• _Description of the task_
Copy out precisely the lines beginning at the line that contains "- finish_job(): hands" and ending at the line that contains "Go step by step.", including both.

• _Dataset content_
-------

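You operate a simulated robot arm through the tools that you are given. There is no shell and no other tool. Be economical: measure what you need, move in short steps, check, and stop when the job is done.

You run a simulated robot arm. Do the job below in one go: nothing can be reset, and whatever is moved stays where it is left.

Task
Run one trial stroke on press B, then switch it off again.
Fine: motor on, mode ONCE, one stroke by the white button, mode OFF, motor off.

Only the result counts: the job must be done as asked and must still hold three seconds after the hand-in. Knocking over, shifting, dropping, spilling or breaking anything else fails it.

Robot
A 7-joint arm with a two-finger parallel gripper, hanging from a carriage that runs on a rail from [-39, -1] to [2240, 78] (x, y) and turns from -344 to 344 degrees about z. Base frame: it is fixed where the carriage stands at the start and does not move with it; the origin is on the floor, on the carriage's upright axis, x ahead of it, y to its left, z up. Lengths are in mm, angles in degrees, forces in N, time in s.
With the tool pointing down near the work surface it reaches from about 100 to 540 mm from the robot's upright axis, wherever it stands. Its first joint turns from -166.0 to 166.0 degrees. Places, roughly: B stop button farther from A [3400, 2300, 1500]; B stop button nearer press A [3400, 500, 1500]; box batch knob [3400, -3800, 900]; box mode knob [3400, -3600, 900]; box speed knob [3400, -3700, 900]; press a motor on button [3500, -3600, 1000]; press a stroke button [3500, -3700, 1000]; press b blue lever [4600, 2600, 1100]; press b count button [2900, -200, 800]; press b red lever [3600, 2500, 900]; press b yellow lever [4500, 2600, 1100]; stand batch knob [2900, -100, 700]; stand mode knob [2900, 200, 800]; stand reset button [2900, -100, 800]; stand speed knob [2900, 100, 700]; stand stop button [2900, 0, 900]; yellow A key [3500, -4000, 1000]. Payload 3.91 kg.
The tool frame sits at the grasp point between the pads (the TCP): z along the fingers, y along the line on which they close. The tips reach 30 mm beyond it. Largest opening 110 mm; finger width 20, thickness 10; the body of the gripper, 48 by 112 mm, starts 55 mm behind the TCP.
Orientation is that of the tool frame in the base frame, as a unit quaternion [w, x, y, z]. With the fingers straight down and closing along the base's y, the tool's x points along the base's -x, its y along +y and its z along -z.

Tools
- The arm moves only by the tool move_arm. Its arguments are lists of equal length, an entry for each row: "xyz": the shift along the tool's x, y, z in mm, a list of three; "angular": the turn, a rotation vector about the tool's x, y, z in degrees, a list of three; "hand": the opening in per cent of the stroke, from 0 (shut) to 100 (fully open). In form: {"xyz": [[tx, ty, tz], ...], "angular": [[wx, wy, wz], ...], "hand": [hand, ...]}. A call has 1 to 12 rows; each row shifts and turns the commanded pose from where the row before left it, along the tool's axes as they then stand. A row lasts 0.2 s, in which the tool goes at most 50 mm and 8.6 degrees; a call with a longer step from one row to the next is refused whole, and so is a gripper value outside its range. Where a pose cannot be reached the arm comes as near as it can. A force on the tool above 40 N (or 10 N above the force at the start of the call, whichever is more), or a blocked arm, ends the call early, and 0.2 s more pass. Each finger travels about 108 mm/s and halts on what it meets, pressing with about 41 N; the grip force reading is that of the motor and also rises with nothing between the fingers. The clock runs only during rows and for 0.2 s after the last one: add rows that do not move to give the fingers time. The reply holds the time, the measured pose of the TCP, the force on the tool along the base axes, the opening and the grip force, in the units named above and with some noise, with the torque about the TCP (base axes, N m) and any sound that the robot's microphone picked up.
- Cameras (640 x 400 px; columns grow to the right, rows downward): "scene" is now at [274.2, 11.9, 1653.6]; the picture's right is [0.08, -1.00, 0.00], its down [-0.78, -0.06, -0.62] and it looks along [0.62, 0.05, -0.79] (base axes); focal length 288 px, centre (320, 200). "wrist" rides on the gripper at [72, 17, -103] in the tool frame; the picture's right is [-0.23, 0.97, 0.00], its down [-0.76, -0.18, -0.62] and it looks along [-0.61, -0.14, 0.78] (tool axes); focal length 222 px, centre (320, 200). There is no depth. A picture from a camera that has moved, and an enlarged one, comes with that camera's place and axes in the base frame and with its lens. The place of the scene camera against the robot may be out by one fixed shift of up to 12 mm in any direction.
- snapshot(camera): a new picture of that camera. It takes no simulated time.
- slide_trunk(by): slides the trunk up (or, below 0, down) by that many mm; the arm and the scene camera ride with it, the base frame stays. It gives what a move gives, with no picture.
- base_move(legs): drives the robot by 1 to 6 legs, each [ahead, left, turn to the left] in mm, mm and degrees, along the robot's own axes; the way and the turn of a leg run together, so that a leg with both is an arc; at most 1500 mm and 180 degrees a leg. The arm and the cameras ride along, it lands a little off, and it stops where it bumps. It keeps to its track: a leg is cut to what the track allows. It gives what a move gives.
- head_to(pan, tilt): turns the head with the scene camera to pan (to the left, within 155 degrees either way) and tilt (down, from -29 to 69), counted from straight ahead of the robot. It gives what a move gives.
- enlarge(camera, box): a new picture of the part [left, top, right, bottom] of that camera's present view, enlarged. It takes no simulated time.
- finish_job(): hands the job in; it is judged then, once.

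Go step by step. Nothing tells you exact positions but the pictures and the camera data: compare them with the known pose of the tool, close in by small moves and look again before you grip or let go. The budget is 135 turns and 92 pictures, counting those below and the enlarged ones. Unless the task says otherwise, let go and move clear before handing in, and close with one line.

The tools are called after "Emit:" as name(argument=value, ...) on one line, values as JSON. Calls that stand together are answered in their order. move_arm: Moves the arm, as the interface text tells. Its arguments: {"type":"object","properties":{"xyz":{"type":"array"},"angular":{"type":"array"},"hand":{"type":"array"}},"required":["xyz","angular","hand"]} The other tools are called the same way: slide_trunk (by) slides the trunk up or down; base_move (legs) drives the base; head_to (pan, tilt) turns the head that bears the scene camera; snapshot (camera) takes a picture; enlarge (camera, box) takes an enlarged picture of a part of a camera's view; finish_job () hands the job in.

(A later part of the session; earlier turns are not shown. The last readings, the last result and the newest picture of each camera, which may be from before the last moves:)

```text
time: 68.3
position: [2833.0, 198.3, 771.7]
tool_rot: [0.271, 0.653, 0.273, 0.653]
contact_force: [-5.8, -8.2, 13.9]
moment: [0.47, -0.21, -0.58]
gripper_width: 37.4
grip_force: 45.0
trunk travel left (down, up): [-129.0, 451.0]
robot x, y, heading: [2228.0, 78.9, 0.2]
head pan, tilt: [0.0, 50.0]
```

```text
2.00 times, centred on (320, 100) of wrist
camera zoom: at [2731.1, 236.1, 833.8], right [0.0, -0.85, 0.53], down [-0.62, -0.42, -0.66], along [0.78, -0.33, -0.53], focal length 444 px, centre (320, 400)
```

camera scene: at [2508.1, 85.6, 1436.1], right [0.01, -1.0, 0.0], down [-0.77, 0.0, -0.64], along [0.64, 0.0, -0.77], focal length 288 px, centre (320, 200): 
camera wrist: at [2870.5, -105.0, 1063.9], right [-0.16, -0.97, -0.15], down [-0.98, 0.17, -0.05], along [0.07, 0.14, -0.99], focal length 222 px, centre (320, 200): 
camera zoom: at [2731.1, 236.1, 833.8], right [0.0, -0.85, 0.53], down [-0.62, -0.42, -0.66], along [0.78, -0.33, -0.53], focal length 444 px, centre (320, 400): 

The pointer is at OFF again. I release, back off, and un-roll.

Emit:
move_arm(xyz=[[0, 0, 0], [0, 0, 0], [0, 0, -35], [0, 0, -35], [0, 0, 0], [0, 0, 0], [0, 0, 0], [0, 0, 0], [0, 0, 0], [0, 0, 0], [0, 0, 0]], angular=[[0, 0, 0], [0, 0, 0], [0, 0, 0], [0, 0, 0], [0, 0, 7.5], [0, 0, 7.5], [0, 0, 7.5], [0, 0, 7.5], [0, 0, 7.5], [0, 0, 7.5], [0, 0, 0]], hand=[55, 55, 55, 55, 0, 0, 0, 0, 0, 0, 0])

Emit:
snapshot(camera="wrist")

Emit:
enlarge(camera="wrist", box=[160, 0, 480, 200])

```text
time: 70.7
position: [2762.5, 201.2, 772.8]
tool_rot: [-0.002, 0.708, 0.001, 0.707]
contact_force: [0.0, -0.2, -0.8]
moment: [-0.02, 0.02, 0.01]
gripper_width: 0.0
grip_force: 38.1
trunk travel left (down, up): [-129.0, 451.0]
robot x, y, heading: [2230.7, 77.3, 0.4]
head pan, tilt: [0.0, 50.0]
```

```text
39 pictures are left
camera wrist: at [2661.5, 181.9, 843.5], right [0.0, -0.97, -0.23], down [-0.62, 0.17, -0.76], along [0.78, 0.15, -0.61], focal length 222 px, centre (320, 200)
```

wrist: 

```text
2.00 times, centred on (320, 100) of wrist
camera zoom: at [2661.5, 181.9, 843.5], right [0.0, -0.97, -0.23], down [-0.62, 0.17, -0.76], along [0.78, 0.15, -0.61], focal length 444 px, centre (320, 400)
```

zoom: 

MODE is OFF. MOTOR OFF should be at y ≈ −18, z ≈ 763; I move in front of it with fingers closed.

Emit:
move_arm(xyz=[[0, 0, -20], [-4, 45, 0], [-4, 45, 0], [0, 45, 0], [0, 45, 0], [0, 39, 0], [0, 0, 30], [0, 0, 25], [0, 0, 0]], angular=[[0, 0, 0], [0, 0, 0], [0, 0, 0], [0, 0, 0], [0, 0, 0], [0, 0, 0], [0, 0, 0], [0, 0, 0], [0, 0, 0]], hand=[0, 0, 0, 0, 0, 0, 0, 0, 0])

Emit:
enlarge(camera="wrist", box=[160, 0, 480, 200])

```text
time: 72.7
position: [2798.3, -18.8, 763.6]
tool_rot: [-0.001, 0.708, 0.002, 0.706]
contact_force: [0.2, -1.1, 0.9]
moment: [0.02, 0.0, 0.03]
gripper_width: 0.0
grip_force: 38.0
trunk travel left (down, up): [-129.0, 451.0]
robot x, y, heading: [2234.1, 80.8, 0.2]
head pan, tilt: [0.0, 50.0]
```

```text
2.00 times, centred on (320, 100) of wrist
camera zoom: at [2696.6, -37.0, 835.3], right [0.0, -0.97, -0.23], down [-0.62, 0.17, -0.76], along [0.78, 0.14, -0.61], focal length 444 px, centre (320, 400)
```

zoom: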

-------

• _Expected answer_
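- finish_job(): hands the job in; it is judged then, once.

Go step by step. Nothing tells you exact positions but the pictures and the camera data: compare them with the known pose of the tool, close in by small moves and look again before you grip or let go. The budget is 135 turns and 92 pictures, counting those below and the enlarged ones. Unless the task says otherwise, let go and move clear before handing in, and close with one line.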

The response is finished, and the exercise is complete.